In low signal-to-noise ratio or heavy clutter environments, target track initialization is a challenging task. The maximum likelihood probabilistic data association (ML-PDA) algorithm has been demonstrated to be effective in dealing with this issue. In practical scenarios, multiple signals from one target via different propagation paths can be detected in a scan. Signals from different propagation paths convey useful information and can improve track initialization performance. However, the conventional ML-PDA algorithm assumes that a target can generate at most one detection per scan. That is, it cannot handle multiple target-originated measurements per scan correctly, nor take full advantage of the additional information contained in those seemingly extraneous returns. In this paper, a multiple-detection ML-PDA (MD-ML-PDA) estimator is proposed to rectify this shortcoming. The proposed estimator exploits the additional information available in all measurements by considering the combinatorial events of association that are formed from MD patterns.
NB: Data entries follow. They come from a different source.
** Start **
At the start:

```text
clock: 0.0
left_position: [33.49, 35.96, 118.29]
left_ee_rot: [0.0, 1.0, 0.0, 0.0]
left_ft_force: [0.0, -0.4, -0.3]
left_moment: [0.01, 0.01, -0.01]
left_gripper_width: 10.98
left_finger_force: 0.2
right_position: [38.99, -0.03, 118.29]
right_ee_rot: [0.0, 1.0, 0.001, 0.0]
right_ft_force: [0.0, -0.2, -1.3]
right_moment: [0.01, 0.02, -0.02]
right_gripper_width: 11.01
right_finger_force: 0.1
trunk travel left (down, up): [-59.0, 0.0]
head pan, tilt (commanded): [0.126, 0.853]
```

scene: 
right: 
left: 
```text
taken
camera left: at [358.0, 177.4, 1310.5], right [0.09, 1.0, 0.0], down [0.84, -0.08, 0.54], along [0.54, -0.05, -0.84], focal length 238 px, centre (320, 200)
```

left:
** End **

It is capable of handling the possibility of multiple target-originated measurements per scan with less-than-unity detection probability for various paths in the presence of clutter. The proposed MD-ML-PDA estimator is applied to a simulated sonar target tracking scenario. The same algorithm can be used on other angle-only tracking problems as well. Results show that MD-ML-PDA can effectively handle multiple target-originated measurements and yield improved track initialization performance over the traditional single detection ML-PDA. The Cramer–Rao lower bound for MD track initialization is also derived.